Bad Actors and their enablers have been pushing a particular spin on the climate debate: it has "two sides," the denialists and the alarmists. What can wise people
above it all in the center do but roll their eyes at the grubbiness of it all?
I'd like to introduce you to one side of the debate:
Only 13 percent of congressional Republicans say they believe that human activity is causing global warming, compared to 95 percent of congressional Democrats. Moreover, the number of Republicans who believe in human-induced global warming has actually dropped since April 2006, when the number was 23 percent.
OK, there are the denialists: 87% of the Republicans in Congress.
Now, where are those alarmists? As the "other side" of the debate, we could expect about 87% of congressional Democrats to answer to that description, right?

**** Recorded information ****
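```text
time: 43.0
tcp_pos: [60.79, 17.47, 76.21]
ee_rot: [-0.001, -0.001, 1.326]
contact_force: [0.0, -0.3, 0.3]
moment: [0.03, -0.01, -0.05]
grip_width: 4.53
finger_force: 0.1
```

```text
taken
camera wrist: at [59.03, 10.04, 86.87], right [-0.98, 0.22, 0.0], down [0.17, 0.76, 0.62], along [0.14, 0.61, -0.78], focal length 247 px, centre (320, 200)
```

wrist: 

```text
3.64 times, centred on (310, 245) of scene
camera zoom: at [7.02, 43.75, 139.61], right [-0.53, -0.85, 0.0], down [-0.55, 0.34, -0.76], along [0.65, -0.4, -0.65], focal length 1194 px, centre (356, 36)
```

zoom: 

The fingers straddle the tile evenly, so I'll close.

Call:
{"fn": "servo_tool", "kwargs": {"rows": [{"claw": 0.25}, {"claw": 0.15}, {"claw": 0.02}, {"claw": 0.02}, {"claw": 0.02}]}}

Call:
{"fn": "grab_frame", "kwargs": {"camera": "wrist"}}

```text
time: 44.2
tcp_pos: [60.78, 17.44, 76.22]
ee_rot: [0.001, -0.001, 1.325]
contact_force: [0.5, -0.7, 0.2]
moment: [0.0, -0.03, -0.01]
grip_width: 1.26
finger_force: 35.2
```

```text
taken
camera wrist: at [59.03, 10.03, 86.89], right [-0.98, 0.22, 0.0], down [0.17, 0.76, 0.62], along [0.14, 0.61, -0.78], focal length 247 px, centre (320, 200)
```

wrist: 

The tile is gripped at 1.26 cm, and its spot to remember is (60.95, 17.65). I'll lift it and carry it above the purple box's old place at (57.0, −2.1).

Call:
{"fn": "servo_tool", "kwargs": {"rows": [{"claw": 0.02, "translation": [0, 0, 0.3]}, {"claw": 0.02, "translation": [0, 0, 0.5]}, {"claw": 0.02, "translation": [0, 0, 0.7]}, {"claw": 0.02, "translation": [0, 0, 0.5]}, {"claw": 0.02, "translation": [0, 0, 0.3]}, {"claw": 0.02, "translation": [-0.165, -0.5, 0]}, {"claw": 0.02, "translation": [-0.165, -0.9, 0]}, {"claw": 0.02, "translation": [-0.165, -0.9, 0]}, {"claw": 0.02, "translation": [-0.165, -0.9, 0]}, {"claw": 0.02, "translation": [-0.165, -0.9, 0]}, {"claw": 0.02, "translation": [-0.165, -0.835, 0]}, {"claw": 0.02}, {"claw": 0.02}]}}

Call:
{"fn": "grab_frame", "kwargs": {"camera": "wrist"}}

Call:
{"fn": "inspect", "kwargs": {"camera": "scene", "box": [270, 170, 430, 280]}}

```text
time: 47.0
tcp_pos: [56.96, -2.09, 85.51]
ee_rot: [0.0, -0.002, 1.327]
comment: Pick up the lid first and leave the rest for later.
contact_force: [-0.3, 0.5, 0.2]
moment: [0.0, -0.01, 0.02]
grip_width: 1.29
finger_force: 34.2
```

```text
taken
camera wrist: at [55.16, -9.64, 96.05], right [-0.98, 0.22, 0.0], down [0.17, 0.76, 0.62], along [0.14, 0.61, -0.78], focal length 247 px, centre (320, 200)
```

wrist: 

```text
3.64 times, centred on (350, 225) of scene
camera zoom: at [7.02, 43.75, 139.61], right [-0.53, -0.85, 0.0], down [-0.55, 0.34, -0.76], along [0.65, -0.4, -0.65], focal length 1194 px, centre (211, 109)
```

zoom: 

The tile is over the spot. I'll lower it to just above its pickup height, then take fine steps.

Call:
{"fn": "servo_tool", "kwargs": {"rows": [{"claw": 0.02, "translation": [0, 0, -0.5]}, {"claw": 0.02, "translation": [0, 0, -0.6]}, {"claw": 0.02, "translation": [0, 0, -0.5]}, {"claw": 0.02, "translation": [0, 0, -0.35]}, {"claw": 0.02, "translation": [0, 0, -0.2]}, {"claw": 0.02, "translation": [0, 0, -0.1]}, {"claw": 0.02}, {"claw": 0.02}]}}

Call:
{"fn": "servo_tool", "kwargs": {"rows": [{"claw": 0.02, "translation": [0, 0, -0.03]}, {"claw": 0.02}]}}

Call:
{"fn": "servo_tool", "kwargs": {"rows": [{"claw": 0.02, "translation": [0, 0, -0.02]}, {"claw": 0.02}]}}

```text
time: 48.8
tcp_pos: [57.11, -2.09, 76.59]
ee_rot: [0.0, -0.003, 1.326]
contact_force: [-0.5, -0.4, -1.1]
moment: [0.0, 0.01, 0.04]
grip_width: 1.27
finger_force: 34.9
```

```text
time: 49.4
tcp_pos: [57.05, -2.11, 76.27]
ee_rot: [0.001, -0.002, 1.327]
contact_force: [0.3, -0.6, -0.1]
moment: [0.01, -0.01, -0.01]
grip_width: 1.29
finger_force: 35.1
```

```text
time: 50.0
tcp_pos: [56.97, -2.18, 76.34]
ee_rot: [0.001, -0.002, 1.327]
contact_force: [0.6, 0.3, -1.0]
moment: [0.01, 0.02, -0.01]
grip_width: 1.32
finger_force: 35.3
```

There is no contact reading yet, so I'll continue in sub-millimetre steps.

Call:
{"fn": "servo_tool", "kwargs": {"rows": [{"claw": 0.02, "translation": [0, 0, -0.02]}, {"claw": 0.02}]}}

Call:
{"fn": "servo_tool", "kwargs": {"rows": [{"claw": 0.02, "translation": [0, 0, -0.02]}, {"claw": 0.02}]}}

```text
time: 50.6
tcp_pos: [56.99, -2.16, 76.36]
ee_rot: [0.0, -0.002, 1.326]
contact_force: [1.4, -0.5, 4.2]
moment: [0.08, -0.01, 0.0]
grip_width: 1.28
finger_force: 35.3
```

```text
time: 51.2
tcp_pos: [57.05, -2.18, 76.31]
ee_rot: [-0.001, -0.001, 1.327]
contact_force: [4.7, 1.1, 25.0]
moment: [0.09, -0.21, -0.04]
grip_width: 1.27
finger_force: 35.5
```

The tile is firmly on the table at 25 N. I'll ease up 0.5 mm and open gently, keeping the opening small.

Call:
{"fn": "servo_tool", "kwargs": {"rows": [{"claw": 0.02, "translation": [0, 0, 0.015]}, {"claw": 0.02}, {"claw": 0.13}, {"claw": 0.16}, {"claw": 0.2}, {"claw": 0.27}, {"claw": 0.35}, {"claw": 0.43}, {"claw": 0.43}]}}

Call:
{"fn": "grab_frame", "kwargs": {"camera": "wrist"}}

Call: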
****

But we survey the Democrats and find a patchwork of apathy and equivocation. We find endless hearings and tepid cap-and-trade proposals. Only two bills -- Waxman's Safe Climate Act in the House, Sanders' Global Warming Pollution Reduction Act in the Senate -- even pretend to target the 80% emissions reductions by 2050 scientists say will be needed to avoid irreparable damage. Suffice to say, those bills -- the closest thing on offer to alarmism -- are not supported by 87% of Congressional Democrats.
So if the alarmists are not in Congress, where are they? Where's this other side we always hear about? Al Gore? James Hansen? The director of Day After Tomorrow? That one college kid at that one rally that one time?
Even accepting what is absurd -- that these so-called alarmists commit an error equivalent to denying anthropogenic climate change altogether -- how can this motley Band of the Shrill be said to balance a debate against 87% of Republicans in Congress?
Perhaps the fact that one of America's two political parties is led almost entirely by ignoramuses poses a somewhat larger barrier to commonsense climate policy than, say, the indelicacy of Al Gore's remarks on hurricanes.